DOCUMENT EXTRACT:

----------

The Gemara answers that Rav Huna could have said to you: No, the mishna is referring to hay that is similar to carobs. Just as it is referring to carobs that are hard, so too, it is referring to hay that is hard and crushing it renders it edible. The Gemara asks: How is it possible to find hay that is so hard that an animal cannot eat it? The Gemara answers: It is referring to young donkeys, that can only eat hay that is crushed well.

תא שמע רבי יהודה מתיר בחרובין לדקה לדקה אין לגסה לא אי אמרת בשלמא תנא קמא סבר מיטרח באוכלא לא טרחינן שווי משוינן היינו דקא אמר ר׳ יהודה החרובין לדקה נמי שווי אוכלא הוא אלא אי אמרת תנא קמא סבר שווי אוכלא לא משוינן מיטרח באוכלא מטרחינן רבי יהודה דמתיר בחרובין לדקה כל שכן לגסה

Come and hear a proof from that which we learned in the continuation of the mishna: Rabbi Yehuda permits crushing carobs for a small animal. The Gemara infers: For a small animal, yes, it is permitted; for a large one, no, it is not permitted. Granted, if you say that the first tanna holds: One may not exert himself with food on Shabbat, but with regard to rendering food edible, one may render food edible, that explains that which Rabbi Yehuda said in response: Feeding carobs to a small animal is also a case of rendering food edible because the animal cannot eat hard carobs. However, if you say that the first tanna holds that with regard to rendering food edible, one may not render food edible on Shabbat, but with regard to exerting oneself with food, one may exert himself, then Rabbi Yehuda, who permits crushing carobs for a small animal, all the more so he should permit crushing carobs for a large one. If carobs are suitable for consumption by a small animal, all the more so are they suitable for consumption by a large animal.

----------

PROBLEM TO SOLVE: Supply the part of the document extract that comes after its last sentence.

----------

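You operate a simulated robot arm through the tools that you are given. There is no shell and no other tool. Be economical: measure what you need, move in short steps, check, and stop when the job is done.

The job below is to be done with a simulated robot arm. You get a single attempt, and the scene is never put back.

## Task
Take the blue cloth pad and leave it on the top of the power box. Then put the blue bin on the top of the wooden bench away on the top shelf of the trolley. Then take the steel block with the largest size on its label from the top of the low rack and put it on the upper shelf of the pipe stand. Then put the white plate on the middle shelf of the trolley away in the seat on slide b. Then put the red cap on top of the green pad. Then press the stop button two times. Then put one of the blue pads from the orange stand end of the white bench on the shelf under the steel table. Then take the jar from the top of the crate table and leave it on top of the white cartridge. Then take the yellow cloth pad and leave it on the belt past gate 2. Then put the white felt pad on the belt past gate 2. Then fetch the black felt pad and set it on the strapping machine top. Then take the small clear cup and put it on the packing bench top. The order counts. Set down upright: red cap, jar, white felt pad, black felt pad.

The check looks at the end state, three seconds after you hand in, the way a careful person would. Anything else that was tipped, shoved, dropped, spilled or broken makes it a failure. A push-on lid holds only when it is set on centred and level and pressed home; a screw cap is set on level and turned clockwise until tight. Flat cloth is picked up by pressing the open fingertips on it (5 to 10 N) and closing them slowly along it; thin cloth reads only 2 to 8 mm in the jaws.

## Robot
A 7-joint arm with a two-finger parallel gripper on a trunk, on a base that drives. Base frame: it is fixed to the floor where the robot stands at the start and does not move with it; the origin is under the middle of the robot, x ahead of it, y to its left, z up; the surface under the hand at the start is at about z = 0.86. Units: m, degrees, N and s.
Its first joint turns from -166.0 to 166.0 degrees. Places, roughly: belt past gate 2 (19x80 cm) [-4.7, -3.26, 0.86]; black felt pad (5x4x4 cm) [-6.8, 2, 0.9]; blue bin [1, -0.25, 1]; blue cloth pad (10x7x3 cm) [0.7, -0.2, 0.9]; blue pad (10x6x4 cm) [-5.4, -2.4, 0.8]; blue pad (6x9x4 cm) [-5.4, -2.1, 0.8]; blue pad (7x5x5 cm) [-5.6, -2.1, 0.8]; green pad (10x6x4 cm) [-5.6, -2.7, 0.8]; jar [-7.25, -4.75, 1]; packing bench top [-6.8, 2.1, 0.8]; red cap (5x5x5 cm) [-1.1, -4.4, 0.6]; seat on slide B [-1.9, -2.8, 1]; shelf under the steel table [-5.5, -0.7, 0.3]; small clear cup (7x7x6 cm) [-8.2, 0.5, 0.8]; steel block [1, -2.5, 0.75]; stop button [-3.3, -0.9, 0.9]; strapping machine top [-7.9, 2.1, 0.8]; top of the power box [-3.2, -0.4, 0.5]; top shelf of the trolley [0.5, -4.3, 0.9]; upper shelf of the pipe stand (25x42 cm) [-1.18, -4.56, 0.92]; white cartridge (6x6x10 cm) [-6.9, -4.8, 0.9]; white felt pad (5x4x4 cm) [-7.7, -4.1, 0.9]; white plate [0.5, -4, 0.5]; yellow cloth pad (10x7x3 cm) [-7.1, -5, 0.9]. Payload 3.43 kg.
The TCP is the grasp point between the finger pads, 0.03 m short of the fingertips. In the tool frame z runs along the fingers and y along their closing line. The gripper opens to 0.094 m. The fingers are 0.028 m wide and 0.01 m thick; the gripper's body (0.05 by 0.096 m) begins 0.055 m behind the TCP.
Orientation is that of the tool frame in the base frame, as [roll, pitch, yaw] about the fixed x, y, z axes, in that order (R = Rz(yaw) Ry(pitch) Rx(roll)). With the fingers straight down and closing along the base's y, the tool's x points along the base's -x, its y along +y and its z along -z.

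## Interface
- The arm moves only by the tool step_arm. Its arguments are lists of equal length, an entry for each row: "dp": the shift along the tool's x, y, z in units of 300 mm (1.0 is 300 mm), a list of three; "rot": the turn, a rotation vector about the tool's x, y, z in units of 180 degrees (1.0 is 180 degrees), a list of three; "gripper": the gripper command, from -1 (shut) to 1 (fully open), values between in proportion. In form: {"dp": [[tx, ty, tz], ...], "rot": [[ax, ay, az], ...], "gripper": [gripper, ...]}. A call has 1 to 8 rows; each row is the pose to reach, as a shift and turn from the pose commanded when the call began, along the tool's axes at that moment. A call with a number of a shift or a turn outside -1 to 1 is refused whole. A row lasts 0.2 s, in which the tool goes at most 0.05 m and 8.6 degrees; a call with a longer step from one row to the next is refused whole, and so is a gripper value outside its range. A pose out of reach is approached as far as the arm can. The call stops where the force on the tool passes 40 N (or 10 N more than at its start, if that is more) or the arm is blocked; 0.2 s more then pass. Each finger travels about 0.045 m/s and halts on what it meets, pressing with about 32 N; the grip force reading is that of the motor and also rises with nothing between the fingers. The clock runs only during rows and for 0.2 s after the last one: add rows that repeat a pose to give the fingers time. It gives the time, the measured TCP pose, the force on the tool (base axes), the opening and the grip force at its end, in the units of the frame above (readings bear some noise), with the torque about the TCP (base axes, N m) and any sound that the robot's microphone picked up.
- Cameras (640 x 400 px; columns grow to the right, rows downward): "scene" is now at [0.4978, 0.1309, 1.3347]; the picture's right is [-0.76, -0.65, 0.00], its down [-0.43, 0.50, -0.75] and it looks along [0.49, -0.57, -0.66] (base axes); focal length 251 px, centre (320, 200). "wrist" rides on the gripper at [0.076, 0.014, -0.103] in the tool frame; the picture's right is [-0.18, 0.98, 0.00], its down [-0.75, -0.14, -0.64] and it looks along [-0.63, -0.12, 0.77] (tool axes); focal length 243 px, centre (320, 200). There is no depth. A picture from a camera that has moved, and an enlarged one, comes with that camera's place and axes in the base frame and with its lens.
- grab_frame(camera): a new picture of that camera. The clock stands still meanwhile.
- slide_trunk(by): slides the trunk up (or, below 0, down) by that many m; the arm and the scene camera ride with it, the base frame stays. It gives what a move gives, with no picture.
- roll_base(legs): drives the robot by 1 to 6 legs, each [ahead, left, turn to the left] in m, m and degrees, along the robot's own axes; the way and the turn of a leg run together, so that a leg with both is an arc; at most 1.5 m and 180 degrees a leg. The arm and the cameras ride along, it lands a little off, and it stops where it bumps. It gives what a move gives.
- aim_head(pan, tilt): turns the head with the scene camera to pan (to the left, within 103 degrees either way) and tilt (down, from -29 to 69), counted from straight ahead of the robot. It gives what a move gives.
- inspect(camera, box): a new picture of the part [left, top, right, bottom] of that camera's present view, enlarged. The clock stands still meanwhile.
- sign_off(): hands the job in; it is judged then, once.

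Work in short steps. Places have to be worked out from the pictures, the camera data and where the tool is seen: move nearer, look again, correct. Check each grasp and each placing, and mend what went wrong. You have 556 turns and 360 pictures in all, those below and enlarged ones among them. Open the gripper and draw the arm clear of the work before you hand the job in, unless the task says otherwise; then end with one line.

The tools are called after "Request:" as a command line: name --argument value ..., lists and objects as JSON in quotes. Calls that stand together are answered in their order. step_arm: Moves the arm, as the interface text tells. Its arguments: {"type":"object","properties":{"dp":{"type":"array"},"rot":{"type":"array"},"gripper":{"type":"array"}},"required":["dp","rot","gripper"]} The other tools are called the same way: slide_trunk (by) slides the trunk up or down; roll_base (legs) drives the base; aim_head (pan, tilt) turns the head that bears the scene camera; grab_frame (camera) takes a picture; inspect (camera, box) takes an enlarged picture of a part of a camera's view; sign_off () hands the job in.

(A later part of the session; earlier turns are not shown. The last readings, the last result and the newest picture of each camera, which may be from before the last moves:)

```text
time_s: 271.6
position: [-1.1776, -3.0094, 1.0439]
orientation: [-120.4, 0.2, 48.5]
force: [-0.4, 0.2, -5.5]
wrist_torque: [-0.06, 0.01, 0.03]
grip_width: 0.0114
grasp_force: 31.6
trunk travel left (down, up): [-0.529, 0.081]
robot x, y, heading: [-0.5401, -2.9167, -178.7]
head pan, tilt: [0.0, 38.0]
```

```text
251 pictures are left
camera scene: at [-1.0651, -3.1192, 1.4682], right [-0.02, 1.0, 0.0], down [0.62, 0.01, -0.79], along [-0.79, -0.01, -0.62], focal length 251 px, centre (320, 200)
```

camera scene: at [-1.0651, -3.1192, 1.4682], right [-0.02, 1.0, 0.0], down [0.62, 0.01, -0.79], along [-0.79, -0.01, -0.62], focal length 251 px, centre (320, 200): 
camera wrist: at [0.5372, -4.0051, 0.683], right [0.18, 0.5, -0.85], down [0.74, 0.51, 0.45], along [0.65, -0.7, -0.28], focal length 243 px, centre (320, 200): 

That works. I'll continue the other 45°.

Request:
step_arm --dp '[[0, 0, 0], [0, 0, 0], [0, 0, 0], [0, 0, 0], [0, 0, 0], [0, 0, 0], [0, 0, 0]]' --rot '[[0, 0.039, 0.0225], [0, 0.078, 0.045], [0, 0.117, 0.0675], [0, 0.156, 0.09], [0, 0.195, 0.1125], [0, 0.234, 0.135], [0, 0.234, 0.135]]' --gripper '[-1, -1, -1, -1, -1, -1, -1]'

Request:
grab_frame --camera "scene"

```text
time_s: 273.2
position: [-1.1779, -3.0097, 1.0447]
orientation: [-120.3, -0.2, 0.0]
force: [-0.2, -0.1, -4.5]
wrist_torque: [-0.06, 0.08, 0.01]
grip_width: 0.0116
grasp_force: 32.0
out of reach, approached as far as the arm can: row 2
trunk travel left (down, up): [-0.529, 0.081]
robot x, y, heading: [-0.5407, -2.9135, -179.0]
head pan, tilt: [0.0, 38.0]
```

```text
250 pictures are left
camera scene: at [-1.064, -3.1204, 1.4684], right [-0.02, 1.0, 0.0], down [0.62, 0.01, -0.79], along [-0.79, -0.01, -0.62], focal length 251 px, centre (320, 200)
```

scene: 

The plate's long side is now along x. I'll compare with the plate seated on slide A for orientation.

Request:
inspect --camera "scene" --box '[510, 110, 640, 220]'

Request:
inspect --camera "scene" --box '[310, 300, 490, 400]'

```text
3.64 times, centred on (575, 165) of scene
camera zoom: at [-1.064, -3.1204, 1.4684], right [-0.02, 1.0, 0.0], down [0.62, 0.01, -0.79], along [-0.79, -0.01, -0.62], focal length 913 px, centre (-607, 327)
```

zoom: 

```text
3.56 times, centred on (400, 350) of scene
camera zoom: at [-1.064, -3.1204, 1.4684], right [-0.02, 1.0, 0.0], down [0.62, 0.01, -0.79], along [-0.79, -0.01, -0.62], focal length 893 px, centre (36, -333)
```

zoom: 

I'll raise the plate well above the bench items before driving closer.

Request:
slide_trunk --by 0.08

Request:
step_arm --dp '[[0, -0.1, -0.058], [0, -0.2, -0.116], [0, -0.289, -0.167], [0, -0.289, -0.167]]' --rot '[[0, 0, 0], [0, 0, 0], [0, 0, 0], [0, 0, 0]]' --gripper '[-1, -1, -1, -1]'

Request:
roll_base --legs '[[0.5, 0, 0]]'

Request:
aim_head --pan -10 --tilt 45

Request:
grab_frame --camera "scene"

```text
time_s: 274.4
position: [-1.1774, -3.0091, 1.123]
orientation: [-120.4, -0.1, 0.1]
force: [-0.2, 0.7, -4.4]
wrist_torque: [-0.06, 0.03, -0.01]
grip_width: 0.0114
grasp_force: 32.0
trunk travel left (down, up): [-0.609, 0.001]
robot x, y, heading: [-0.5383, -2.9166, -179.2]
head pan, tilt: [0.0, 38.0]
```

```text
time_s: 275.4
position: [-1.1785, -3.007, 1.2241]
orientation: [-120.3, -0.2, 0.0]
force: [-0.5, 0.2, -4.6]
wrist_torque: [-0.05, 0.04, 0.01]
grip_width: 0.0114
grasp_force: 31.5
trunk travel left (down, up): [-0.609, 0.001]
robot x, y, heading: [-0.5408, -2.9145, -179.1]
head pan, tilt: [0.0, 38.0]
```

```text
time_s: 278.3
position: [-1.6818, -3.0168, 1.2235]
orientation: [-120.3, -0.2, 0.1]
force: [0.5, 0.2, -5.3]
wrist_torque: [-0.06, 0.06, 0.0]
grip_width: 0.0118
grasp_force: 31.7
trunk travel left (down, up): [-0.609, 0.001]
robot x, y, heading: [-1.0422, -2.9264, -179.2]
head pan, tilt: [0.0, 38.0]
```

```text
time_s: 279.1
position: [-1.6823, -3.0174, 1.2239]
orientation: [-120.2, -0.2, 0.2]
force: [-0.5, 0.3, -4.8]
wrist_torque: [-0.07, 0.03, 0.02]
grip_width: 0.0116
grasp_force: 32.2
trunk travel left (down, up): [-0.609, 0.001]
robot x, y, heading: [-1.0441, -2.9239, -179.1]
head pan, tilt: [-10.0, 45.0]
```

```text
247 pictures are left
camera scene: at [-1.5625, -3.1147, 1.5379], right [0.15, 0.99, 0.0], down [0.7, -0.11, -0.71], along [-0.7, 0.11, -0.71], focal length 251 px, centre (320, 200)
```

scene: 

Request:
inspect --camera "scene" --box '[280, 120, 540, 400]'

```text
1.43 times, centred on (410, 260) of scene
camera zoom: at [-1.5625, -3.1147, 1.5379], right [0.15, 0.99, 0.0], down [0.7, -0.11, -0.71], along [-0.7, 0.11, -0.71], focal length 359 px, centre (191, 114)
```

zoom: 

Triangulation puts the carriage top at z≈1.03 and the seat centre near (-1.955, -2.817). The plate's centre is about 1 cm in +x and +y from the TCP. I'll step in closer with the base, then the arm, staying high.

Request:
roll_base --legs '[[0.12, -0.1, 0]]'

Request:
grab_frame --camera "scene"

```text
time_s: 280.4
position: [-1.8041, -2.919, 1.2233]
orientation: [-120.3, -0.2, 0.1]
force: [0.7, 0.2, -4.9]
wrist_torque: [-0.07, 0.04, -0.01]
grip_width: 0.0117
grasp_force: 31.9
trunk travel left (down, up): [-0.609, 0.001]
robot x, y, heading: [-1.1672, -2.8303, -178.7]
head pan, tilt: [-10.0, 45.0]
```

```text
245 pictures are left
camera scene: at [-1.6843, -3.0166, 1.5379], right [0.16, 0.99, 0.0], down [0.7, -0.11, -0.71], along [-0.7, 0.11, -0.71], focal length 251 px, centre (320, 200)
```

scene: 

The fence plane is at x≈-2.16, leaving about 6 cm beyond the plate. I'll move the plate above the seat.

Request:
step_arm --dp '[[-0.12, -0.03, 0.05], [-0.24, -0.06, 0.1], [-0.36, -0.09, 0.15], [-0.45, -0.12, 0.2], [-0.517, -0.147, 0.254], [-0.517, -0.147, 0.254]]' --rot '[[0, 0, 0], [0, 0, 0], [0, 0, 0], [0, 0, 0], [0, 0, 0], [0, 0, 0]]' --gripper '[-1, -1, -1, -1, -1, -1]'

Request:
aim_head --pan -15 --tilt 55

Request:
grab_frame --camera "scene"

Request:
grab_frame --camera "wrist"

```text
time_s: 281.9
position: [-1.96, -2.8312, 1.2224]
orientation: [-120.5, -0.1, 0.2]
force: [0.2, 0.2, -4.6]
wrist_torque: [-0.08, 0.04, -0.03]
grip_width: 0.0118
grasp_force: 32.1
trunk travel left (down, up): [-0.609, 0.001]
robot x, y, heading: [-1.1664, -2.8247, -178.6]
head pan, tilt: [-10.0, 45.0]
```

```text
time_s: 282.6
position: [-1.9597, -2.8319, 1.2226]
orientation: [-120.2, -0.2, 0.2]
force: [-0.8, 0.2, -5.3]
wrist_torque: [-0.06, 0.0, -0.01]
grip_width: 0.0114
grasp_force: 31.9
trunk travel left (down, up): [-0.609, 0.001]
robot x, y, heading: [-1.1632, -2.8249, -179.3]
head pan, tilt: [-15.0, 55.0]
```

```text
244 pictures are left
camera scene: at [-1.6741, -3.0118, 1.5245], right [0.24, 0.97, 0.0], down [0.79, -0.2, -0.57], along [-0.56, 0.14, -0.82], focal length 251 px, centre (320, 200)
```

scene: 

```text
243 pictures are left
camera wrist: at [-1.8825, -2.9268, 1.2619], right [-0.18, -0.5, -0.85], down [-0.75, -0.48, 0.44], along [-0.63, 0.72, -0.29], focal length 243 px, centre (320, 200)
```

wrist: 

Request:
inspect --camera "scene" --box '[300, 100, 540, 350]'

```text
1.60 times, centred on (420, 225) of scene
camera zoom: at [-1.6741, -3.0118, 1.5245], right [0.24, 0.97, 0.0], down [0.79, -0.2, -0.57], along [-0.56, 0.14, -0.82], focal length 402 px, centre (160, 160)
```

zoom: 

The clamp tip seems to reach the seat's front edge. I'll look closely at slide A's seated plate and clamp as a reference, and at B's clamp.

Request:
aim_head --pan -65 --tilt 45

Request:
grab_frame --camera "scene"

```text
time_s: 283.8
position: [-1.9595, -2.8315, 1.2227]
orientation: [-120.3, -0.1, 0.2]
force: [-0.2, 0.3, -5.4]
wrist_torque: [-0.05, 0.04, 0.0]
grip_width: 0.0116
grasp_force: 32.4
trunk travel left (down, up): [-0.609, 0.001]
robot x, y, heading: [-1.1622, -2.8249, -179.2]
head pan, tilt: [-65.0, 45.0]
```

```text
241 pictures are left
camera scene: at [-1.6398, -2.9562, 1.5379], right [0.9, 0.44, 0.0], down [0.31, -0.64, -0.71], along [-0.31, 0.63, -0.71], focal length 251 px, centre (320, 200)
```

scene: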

----------

THE ANSWER:
מי סברת דקה דקה ממש מאי דקה גסה ומאי קרי לה דקה דדייקא באוכלא

The Gemara rejects this: Do you hold that the small animal [daka] mentioned here is referring to an actual small animal? No; rather, what is the meaning of daka here? It is referring to a large animal. And what is the reason that the mishna calls it daka? Because it is particular [dayka] about its food. Since this animal can eat uncrushed carobs when there is no alternative, one may exert himself and crush them for it.

הא מדקתני רישא בין דקה ובין גסה מכלל דרבי יהודה דקה דקה ממש קאמר קשיא

The Gemara asks: From the fact that it is taught in the first clause of the mishna: Neither for a small animal nor for a large animal, it can be inferred that when Rabbi Yehuda said daka, he meant an actual small animal. The Gemara was unable to answer to find an answer to this question and it remains difficult. Nonetheless, Rav Huna’s opinion was not refuted.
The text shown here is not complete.